• [Instructions to follow] Please quote every line word for word.

• [Given information]
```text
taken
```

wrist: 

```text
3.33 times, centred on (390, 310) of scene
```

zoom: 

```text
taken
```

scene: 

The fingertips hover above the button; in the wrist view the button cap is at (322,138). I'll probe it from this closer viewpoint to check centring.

• [Output]
```text
taken
```

wrist: 

```text
3.33 times, centred on (390, 310) of scene
```

zoom: 

```text
taken
```

scene: 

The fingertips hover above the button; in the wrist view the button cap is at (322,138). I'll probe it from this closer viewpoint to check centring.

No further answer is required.